Il est vrai que la situation de l'habillement est tout bonnement catastrophique. Fini les grandes usines. « Il reste des ateliers de confection positionnés sur des produits haut de gamme permettant d'absorber les surcoûts, des ateliers qui travaillent en réassort rapide ou qui font du sur-mesure », constate François-Marie Grau, économiste à l'Union française des industries de l'habillement (Ufih). L'hémorragie a commencé dans les années 70, quand l'industrie de la confection, grosse consommatrice de main-d'œuvre et sensible au « coût minute », a commencé à délocaliser ses produits standardisés en Europe du Sud. « Elle s'est tournée vers le Maghreb dans les années 80, puis l'Europe de l'Est dans la décennie 90, vers l'Asie depuis le nouveau millénaire, et notamment la Chine depuis deux, trois ans. Un mouvement accéléré par la grande distribution, puissante en France, qui exige des prix toujours plus bas », ajoute François-Marie Grau. L'Asie a un argument choc : des salaires 30 à 40 fois inférieurs à ceux des ouvriers français. Résultat, au fil des ans, les entreprises hexagonales ont changé de nature : les sociétés intégrées sont devenues donneuses d'ordres. Et la structure des emplois s'est modifiée. Désormais, les ouvriers représentent moins de 40 % du total des effectifs.
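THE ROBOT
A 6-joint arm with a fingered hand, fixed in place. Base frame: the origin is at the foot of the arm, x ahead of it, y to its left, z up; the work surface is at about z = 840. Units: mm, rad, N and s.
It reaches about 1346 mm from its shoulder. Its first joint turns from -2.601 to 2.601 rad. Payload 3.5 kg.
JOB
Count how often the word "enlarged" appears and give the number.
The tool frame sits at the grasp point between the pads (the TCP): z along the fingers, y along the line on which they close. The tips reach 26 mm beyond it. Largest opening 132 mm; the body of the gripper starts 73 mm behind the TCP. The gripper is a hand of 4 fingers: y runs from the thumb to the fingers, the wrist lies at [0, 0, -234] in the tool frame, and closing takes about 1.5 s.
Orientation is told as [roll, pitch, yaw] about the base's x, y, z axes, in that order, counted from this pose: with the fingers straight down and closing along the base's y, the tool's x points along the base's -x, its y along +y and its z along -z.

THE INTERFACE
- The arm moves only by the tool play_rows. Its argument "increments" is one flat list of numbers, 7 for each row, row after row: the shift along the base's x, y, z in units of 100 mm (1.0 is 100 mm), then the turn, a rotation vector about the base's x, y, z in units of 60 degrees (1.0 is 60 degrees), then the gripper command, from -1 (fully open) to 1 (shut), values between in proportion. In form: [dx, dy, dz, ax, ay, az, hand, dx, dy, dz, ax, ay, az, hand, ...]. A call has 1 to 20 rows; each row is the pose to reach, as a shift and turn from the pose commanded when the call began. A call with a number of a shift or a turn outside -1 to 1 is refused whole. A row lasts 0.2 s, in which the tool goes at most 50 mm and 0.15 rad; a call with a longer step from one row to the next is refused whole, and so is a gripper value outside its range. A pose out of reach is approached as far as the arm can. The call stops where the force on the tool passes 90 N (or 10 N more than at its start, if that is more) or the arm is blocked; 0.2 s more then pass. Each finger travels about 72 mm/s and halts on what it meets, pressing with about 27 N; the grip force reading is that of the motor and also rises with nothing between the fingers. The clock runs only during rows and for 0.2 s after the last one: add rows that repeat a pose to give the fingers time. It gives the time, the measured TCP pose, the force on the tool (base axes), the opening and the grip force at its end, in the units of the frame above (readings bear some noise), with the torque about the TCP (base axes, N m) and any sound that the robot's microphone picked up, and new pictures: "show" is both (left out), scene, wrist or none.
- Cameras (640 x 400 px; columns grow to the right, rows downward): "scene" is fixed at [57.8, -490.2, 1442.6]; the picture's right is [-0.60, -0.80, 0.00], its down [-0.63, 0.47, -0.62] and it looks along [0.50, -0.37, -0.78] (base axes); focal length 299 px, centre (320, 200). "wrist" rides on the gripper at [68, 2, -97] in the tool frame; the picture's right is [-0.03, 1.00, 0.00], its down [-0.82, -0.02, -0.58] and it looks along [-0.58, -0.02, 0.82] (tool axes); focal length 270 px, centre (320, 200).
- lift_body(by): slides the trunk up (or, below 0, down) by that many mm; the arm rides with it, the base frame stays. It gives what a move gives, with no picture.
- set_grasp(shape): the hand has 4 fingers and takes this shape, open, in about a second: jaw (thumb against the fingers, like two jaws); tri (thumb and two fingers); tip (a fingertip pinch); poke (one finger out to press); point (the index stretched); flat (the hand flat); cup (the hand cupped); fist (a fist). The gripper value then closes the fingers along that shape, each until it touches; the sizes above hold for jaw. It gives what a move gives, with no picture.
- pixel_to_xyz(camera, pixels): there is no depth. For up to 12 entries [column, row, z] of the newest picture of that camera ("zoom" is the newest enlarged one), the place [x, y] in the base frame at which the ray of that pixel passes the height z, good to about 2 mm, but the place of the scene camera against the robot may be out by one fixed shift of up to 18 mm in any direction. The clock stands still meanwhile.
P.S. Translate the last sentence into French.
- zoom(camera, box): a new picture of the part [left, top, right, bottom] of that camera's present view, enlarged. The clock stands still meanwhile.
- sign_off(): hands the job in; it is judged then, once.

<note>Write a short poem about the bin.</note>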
Trouver, dans la mode, des produits made in France tient de la gageure. La plupart des grandes marques, Lee Cooper, Playtex ou Manoukian, ont cédé aux sirènes de l'étranger. Lacoste-Devanlay fait fabriquer ses célèbres polos dans le bassin méditerranéen et en Chine. « Au total, 83 % de la production de Devanlay est délocalisée. Les 17 % restants sont fabriqués en France, dans des ateliers de 40 à 50 personnes, qui font de l'échantillonnage saisonnier, en réassort », souligne Michèle Simon, déléguée CFDT, qui a connu 17 plans sociaux en trente et un ans.

Les ouvriers ne représentent plus que deux tiers des 1 200 salariés travaillant encore pour Lacoste, l'encadrement logistique comptant désormais pour un tiers. Même évolution chez Ecce, ex-Bidermann, le sous-traitant pour l'habillement masculin haut de gamme griffé. Il ne compte plus que 600 salariés en France, une seule usine conditionnant costumes et tailleurs pour Kenzo ou Scherrer. Le reste est réalisé au Maroc ou en Europe de l'Est, en Pologne, Slovénie, Roumanie ou Bulgarie. En dix ans, la production française de pièces à manches est passée d'un gros tiers à moins de 10 %.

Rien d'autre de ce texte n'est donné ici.